## [Selected extract]
□ □ □ □ □ □ □

Ten Games #9: The Shunning Game

Ten Games #9: The Shunning Game

The unblinking stare of someone who acts like you don't exist

The unblinking stare of someone who acts like you don’t exist.

Any time there were meetings called at the strategy level, he would ‘inadvertently’ not contact this person… a number of meetings were scheduled at the exact same time as this particular executive’s staff meetings.”

“There was a lot of whispering and things going on. I’d walk back there to hand someone something and, all of a sudden, the conversation would completely stop and the atmosphere would get very tense.”

“His response when I would ask him questions was to say, ‘I’m working with so-and-so on that – what do you need to know for?’… and I’m his MANAGER!”

Technically all ten games are tactics of exclusion. However, the Shunning Game packs a psychological punch that damages a victim’s self-regard and destabilizes their equilibrium. There is a reason the Amish use shunning to reject members who question Amish beliefs. It works.  For any group dedicated to controlling perceptions there is plenty of new technology that automates shunning, blocks access, and disables the stories of individuals who don’t fit some preferred narrative.

□ □ □ □ □ □ □

## [Provided material]

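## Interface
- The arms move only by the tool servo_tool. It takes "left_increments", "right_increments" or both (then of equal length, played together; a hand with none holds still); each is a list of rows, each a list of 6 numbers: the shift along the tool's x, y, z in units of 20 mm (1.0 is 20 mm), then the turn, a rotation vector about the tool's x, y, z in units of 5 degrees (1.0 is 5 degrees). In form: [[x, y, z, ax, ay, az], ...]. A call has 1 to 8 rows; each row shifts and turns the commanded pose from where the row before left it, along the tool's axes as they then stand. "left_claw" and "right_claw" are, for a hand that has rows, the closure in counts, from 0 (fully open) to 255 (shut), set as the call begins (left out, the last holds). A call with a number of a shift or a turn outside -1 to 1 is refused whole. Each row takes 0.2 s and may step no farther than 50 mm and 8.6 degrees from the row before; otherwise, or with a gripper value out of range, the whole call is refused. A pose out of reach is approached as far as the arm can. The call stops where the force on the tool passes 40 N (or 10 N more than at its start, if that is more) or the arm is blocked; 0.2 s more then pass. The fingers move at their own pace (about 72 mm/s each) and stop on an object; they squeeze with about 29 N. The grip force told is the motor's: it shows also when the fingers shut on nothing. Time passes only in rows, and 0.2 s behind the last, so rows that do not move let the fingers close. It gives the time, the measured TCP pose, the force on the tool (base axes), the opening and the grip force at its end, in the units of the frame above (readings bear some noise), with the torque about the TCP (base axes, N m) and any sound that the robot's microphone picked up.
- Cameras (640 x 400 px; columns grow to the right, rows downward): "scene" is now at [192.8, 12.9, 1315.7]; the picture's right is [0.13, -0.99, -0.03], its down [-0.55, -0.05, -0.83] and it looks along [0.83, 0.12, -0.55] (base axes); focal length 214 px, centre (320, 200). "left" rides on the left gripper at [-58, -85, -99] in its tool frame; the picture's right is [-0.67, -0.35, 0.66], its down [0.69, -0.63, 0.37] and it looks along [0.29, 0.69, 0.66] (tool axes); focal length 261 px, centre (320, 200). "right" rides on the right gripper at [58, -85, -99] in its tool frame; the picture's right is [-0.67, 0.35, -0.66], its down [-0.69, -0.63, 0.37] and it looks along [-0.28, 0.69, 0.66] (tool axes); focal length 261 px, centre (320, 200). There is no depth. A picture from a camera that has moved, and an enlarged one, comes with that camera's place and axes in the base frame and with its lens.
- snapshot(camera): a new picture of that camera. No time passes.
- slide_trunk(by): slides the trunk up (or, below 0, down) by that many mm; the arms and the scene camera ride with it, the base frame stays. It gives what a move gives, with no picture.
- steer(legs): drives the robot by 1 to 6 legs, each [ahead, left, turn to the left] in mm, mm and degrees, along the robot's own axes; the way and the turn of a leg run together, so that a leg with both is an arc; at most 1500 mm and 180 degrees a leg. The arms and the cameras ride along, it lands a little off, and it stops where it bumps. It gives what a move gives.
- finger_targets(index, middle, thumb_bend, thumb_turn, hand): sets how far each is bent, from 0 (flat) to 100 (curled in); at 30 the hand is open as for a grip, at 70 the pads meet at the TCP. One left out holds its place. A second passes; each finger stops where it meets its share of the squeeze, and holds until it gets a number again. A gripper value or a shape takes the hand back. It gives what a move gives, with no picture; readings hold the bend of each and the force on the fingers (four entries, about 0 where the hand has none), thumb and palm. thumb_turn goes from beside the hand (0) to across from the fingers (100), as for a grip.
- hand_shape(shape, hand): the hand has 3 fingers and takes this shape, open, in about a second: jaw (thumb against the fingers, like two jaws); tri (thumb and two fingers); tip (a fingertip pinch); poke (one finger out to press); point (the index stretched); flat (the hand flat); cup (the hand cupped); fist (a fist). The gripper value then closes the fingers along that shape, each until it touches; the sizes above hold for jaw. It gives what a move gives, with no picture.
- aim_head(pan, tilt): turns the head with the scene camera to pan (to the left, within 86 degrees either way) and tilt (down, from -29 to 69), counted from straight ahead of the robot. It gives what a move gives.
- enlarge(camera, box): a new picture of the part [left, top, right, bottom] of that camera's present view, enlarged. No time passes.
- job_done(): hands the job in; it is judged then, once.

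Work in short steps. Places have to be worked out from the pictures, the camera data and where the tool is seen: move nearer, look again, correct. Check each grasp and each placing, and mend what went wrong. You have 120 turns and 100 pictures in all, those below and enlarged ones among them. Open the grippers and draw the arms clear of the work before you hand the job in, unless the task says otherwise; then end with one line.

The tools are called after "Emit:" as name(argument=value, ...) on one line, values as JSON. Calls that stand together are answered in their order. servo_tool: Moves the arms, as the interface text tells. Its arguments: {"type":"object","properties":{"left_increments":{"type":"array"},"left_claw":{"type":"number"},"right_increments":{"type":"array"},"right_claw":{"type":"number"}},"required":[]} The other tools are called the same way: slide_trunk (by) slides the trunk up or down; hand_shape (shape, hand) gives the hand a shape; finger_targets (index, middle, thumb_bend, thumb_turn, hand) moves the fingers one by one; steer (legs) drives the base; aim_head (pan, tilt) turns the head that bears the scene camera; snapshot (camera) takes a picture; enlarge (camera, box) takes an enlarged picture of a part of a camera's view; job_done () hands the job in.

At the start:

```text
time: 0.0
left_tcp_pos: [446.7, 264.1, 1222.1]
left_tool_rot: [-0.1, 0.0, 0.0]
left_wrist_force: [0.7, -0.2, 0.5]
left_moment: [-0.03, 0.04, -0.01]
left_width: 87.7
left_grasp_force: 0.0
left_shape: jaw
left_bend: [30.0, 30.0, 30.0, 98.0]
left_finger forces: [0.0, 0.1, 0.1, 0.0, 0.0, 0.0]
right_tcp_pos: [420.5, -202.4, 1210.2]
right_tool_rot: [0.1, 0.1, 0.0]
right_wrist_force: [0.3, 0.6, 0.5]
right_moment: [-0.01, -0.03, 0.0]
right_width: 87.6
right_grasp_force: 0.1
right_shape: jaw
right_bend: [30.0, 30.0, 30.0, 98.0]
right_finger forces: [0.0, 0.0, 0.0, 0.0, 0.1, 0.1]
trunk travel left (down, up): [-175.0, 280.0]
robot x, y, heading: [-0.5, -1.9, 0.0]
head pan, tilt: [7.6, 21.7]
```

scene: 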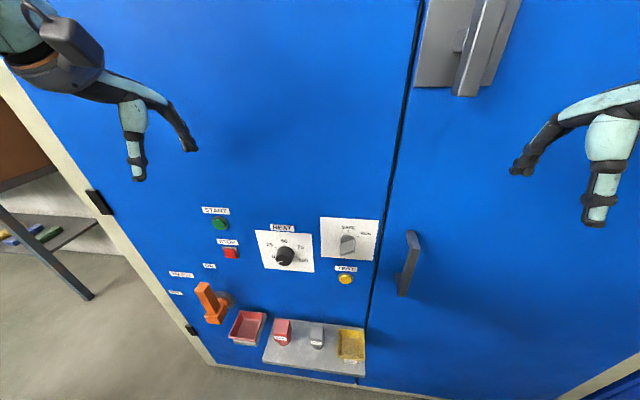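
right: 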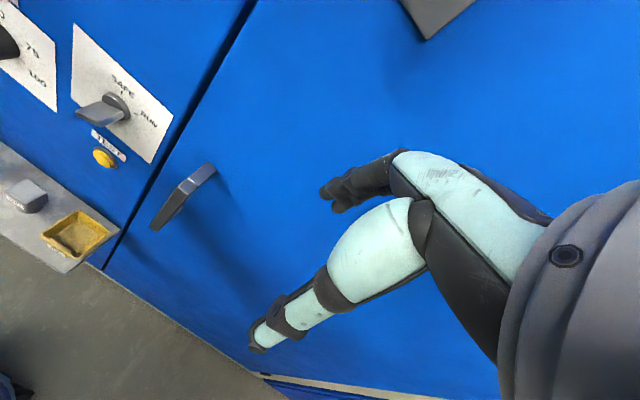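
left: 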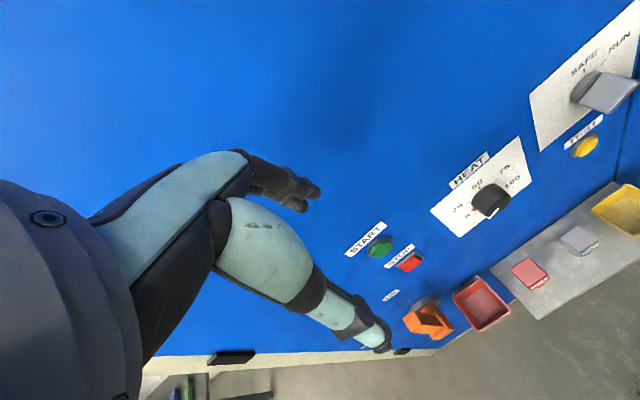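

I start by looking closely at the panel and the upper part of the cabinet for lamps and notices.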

□ □ □ □ □ □ □

## [Exercise task 1]
Write the lines again exactly, beginning at the line that has "- enlarge(camera, box): a" and stopping after the line that has "- job_done(): hands"; include no other lines. Leave out blank lines and number the others, starting at 1.
## [Exercise task 2]
Continue the selected extract from where it stops.

## [Task result 1]
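1. - enlarge(camera, box): a new picture of the part [left, top, right, bottom] of that camera's present view, enlarged. No time passes.
2. - job_done(): hands the job in; it is judged then, once.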

## [Task result 2]
Don’t get me wrong. We are talking about two sides to a paradox here. On one side, any individual with a big collaborative vision needs a strategy for ignoring critical voices that mean harm.  Caring too much about the voices of those who do not share our values is a recipe for failure.  Those of us who value collaboration and empathy need a “thick skin” to reduce our sensitivity to rejection and mockery  – but go too far and thick skin becomes routine insensitivity and a counter-productive lack of empathy.  It suppresses moral qualms about hoarding resources or refusing safe harbor to the less fortunate who end up labeled “out-group.”

Shunning is not always intentional. Privileged people often don’t even know they shun less privileged voices.  They treat dissenting voices like bothersome gnats dehumanizing these voices with metaphorical bug spray. Deliberate shunners on the other hand, actively set up gatekeepers, block entry, and rig communication pipelines.

Shunning feels personal to the victim, but not the perpetrator. In the worst cases the shunning game translates to bullying, mockery, public humiliation, systematic exclusion, and cruelty. New and supposedly impersonal “efficiencies” that dehumanize communication, treat humans like numbers, or block the voices of dissent deliver a personal experience of shunning that creates a viscerally powerful personal impact. Victims of shunning either shut down or lose their ability to think straight.

The human body interprets social isolation as dangerous to our physical survival.  The body actually treats isolation like a mortal threat: distorting the immune system, increasing inflammation, and mortality rates.  See, we crave human contact for evolutionary reasons.  Humans need to belong to a collective in order to survive.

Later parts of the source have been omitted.